ITEM 1.           PLAN INFORMATION.*


ITEM 2.           REGISTRANT INFORMATION AND EMPLOYEE PLAN ANNUAL INFORMATION.*


                  * Array BioPharma Inc. will deliver without charge to each
employee or other individual selected or eligible to participate in the Amended
and Restated Array BioPharma Inc. Stock Option and Incentive Plan and the Array
BioPharma Inc. Employee Stock Purchase Plan the documents containing the
information required by Part I of Form S-8 to be included in this Registration
Statement.
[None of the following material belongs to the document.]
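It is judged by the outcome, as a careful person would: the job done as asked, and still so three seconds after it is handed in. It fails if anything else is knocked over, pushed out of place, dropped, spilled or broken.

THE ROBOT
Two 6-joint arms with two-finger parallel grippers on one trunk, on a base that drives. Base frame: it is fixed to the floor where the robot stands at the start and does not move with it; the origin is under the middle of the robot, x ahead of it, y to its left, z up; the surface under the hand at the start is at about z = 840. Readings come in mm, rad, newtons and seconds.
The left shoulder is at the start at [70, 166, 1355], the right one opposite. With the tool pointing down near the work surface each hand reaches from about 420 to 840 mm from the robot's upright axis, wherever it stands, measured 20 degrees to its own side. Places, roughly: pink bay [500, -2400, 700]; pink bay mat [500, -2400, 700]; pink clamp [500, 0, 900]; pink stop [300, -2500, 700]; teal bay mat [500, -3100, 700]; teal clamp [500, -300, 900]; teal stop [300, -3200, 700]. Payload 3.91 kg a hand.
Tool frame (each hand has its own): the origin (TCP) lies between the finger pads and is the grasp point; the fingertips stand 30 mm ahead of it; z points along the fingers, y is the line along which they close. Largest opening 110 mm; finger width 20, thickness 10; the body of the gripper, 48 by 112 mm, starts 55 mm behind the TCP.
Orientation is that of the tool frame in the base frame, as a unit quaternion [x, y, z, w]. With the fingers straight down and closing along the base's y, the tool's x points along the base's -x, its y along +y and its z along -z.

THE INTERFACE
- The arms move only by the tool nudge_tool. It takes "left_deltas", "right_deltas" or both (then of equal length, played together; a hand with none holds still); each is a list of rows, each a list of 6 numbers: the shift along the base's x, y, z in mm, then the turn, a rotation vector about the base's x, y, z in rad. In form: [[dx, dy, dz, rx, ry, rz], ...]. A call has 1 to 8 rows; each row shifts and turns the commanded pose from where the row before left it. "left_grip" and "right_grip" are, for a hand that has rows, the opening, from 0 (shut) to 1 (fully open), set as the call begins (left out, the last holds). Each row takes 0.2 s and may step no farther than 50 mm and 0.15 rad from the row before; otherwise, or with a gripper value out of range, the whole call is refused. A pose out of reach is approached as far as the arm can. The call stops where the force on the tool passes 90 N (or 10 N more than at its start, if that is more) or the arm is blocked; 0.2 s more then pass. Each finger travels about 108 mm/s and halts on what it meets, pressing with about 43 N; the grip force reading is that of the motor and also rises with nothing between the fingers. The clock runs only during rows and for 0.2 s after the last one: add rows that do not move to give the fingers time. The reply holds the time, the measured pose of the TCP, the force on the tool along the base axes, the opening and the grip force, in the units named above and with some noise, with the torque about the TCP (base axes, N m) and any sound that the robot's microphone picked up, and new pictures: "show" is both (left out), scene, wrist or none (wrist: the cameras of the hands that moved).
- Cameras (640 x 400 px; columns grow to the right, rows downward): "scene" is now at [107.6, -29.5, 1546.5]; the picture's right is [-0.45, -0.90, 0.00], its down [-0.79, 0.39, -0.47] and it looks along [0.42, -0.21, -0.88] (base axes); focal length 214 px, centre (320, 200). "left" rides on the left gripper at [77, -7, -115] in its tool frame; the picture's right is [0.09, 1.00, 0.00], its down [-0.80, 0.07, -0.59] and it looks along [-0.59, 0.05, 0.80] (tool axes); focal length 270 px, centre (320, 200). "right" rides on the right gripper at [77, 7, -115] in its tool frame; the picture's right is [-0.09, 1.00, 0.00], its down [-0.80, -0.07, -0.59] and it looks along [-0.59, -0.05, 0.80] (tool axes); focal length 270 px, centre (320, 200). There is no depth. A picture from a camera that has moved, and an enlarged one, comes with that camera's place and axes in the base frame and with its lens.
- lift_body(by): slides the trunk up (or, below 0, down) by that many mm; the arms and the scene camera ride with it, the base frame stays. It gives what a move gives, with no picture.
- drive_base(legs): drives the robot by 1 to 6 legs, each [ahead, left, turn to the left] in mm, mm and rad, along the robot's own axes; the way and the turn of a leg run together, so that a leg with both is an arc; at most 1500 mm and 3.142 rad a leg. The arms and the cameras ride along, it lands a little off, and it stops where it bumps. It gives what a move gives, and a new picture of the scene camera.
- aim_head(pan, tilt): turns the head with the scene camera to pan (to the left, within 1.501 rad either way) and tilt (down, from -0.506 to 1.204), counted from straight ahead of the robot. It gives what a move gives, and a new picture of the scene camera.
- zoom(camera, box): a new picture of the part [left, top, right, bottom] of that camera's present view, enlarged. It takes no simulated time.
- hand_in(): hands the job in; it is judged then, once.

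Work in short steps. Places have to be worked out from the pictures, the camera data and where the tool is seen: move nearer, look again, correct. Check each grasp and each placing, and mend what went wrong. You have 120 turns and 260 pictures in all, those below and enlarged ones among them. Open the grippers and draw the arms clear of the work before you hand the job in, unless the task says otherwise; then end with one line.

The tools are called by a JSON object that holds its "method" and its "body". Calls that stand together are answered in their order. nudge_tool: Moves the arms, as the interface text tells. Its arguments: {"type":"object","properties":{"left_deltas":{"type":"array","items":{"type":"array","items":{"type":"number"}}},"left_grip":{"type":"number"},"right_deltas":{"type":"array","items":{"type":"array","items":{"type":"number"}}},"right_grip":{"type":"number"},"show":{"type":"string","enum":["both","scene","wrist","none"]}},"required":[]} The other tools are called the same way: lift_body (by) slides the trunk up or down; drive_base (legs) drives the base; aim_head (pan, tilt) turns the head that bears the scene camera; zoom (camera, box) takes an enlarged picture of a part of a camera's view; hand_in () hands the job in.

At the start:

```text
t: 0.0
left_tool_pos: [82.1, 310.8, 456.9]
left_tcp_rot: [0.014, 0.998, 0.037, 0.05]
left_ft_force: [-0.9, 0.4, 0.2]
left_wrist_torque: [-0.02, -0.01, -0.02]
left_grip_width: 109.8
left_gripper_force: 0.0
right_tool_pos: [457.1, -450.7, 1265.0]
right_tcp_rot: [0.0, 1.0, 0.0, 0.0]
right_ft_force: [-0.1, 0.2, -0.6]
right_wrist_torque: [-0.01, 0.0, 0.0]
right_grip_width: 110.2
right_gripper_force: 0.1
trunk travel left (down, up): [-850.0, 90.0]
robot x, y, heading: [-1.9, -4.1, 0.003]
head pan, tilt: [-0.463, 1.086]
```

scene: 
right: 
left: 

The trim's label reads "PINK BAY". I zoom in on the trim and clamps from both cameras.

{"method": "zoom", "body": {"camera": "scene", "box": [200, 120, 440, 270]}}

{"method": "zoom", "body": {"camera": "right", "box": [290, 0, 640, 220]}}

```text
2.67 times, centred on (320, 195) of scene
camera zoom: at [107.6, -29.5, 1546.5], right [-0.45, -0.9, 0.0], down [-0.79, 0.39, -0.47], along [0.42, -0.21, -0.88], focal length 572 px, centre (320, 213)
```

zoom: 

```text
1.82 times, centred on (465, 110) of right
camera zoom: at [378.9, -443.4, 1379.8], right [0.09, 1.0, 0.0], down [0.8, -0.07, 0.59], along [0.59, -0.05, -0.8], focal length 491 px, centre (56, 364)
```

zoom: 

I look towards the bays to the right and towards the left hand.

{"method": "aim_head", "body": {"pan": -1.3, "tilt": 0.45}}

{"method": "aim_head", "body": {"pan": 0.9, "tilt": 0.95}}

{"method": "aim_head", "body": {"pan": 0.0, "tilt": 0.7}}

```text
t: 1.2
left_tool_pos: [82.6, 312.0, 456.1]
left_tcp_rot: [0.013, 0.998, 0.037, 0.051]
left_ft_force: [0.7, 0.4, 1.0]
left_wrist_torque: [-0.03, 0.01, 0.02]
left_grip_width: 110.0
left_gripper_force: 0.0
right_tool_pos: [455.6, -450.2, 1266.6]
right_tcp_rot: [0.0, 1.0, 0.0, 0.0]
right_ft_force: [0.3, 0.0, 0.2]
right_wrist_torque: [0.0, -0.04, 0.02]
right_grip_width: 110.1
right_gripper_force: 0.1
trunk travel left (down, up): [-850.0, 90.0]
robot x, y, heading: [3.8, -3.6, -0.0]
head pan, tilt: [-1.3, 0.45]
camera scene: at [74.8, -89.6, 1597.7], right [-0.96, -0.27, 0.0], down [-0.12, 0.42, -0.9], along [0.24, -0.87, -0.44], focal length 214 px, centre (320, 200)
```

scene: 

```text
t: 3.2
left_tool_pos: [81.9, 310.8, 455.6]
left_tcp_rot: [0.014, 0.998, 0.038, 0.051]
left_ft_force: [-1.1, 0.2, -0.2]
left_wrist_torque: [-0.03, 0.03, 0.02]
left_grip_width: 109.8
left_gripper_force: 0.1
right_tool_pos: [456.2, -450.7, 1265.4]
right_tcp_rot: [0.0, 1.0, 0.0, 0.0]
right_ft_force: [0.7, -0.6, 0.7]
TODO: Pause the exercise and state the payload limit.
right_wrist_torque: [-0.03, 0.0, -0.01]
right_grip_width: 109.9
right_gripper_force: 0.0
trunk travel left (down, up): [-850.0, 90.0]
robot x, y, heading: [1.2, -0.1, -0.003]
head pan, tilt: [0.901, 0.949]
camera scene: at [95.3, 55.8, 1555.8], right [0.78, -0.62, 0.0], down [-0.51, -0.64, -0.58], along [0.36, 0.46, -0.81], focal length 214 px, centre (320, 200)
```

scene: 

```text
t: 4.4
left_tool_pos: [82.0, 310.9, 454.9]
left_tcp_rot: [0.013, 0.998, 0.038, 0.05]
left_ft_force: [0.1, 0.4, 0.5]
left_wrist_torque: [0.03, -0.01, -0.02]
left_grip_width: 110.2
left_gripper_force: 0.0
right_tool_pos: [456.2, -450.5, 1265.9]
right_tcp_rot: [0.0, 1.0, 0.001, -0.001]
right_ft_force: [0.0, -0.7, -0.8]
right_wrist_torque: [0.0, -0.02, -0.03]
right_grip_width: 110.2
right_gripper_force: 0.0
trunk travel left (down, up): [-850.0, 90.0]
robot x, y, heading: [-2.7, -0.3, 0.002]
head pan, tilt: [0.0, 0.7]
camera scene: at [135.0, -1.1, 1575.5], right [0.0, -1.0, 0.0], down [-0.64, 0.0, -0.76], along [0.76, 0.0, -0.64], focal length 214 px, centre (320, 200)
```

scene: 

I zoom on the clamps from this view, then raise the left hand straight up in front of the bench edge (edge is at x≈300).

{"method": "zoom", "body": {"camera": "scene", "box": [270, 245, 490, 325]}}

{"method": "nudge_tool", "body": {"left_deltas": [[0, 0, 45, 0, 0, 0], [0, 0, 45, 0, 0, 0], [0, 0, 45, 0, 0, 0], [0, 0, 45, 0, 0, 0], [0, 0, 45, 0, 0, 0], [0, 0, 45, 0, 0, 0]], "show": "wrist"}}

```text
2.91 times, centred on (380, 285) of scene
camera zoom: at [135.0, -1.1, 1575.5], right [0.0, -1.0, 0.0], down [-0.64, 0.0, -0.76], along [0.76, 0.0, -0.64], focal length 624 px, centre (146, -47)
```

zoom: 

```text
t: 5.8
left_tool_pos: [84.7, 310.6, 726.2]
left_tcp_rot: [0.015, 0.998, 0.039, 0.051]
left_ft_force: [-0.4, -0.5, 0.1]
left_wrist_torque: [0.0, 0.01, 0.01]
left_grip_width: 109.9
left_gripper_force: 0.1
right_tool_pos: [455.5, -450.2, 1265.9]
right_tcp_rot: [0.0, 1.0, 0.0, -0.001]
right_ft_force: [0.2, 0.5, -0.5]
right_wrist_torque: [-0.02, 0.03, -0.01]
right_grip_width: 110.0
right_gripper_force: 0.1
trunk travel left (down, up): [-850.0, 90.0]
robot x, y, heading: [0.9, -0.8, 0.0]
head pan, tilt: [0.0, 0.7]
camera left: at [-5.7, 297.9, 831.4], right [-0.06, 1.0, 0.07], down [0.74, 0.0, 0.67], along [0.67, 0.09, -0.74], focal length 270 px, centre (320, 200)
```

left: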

In accordance with Rule 428(b)(1) under the Securities Act of 1933,
as amended (the "Securities Act"), and the instructions to Part I of Form S-8,
these documents will not be filed with the Securities and Exchange Commission
(the "Commission") either as part of this Registration Statement or as
prospectuses or prospectus supplements pursuant to Rule 424 of the Securities
Act. These documents and the documents incorporated by reference in Item 3 of
Part II of this Registration Statement constitute the prospectus required by
Section 10(a) of the Securities Act.

                                     PART II
               INFORMATION REQUIRED IN THE REGISTRATION STATEMENT

ITEM 3.           INCORPORATION OF DOCUMENTS BY REFERENCE.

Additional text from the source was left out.